- **Short exercise**:
Reproduce each of the lines word for word. Format the lines as a JSON array of strings and drop empty lines.

#### Data extract ####

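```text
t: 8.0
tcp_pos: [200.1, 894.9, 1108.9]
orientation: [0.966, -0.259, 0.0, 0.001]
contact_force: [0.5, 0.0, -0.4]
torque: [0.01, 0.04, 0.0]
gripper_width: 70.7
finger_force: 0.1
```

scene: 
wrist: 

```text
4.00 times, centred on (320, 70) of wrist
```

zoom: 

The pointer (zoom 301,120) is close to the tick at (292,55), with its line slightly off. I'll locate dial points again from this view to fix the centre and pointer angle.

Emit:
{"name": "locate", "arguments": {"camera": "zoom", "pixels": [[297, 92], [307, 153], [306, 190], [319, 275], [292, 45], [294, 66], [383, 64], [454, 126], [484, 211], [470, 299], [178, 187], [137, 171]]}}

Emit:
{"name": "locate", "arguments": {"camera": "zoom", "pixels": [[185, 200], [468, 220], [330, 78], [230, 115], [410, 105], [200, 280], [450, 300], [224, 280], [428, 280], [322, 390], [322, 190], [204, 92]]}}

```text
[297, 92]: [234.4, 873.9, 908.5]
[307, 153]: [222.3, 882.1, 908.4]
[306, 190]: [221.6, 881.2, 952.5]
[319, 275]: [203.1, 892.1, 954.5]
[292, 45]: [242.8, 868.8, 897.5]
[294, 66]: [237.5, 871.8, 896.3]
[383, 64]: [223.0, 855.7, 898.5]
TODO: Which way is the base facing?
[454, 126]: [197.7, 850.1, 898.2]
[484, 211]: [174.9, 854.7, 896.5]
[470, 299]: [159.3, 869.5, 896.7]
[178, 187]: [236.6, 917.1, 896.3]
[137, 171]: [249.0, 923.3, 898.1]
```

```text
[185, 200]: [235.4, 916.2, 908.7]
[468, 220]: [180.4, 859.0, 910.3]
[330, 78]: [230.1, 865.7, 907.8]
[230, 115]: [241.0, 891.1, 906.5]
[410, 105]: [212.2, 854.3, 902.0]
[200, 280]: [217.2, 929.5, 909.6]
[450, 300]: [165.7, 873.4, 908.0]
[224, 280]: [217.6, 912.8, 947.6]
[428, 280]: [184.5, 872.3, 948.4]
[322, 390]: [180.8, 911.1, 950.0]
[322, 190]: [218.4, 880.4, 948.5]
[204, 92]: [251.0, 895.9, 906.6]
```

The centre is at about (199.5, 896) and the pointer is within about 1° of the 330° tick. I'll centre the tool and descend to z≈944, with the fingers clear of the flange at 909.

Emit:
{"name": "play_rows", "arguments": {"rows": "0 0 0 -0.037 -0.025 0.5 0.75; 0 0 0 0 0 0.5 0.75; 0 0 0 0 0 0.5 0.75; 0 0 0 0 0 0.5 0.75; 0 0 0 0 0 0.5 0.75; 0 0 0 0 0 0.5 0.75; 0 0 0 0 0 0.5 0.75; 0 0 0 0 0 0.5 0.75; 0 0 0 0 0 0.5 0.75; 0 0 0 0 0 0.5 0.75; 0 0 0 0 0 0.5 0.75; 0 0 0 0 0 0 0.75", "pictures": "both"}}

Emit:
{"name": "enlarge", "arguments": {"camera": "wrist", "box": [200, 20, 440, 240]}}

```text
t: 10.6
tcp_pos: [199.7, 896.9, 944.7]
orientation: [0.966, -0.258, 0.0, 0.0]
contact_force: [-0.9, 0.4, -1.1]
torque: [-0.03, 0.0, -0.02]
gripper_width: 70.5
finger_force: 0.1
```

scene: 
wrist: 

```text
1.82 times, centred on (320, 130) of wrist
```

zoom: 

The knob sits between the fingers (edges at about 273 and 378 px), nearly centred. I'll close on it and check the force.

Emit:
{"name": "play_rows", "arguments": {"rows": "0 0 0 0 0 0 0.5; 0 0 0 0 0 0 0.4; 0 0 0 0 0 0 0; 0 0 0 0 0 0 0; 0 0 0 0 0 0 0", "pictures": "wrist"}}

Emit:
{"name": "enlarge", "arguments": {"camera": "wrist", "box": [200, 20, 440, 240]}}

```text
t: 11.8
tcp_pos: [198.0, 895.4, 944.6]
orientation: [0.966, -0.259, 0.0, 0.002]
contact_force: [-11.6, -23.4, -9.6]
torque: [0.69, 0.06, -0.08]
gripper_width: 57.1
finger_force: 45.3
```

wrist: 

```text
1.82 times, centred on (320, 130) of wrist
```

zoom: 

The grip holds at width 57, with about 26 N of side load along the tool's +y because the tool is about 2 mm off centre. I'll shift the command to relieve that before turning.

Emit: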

####

- **Reply to the exercise**:
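[
  "```text",
  "t: 8.0",
  "tcp_pos: [200.1, 894.9, 1108.9]",
  "orientation: [0.966, -0.259, 0.0, 0.001]",
  "contact_force: [0.5, 0.0, -0.4]",
  "torque: [0.01, 0.04, 0.0]",
  "gripper_width: 70.7",
  "finger_force: 0.1",
  "```",
  "scene: ",
  "wrist: ",
  "```text",
  "4.00 times, centred on (320, 70) of wrist",
  "```",
  "zoom: ",
  "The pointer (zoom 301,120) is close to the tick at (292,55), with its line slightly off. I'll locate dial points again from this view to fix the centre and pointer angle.",
  "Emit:",
  "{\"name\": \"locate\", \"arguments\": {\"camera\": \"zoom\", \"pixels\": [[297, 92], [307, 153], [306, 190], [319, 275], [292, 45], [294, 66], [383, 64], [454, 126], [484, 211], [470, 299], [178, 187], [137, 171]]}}",
  "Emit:",
  "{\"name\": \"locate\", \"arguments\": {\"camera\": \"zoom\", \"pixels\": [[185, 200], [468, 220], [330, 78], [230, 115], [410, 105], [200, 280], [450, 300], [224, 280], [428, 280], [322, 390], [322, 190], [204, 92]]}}",
  "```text",
  "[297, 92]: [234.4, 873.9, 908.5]",
  "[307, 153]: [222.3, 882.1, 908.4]",
  "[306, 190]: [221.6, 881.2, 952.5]",
  "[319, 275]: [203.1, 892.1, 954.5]",
  "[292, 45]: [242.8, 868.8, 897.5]",
  "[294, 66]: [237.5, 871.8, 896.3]",
  "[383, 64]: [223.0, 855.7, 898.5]",
  "TODO: Which way is the base facing?",
  "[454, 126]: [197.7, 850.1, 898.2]",
  "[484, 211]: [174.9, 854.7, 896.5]",
  "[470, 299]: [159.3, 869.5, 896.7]",
  "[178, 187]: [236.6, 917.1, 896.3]",
  "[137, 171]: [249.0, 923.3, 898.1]",
  "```",
  "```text",
  "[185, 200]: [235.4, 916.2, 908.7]",
  "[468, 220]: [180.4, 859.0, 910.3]",
  "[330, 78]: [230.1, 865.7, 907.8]",
  "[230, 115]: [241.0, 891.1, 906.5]",
  "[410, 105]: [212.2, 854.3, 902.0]",
  "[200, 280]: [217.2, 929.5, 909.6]",
  "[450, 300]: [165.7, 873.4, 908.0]",
  "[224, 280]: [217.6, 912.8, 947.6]",
  "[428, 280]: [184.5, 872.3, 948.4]",
  "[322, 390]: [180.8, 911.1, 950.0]",
  "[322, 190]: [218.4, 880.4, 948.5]",
  "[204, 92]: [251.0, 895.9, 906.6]",
  "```",
  "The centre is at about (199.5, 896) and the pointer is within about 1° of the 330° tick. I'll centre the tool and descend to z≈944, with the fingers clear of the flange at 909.",
  "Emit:",
  "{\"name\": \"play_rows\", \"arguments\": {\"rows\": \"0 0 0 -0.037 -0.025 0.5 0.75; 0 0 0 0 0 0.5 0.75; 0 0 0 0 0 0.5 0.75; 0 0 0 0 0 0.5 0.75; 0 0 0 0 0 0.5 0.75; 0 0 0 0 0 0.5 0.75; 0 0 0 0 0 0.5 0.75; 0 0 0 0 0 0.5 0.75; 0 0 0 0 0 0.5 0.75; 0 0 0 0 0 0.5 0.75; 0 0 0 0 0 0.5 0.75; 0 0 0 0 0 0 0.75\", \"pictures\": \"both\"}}",
  "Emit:",
  "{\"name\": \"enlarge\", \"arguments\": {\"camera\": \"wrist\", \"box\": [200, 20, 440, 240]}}",
  "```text",
  "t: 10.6",
  "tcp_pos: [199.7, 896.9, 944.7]",
  "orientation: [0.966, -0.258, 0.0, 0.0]",
  "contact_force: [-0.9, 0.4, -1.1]",
  "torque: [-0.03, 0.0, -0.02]",
  "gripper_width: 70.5",
  "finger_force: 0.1",
  "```",
  "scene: ",
  "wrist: ",
  "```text",
  "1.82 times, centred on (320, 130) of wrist",
  "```",
  "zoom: ",
  "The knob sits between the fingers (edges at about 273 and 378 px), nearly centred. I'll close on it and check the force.",
  "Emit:",
  "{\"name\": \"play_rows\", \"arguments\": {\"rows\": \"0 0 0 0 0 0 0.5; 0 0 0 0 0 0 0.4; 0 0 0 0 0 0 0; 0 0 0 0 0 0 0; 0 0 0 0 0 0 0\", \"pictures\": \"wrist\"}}",
  "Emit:",
  "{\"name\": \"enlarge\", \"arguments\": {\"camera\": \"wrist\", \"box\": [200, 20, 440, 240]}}",
  "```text",
  "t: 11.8",
  "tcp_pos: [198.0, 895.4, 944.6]",
  "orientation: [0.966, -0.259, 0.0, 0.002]",
  "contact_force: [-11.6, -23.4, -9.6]",
  "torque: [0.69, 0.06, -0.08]",
  "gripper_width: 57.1",
  "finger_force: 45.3",
  "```",
  "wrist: ",
  "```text",
  "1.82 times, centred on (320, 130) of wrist",
  "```",
  "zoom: ",
  "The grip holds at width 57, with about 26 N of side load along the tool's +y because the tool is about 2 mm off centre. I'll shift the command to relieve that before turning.",
  "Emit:"
]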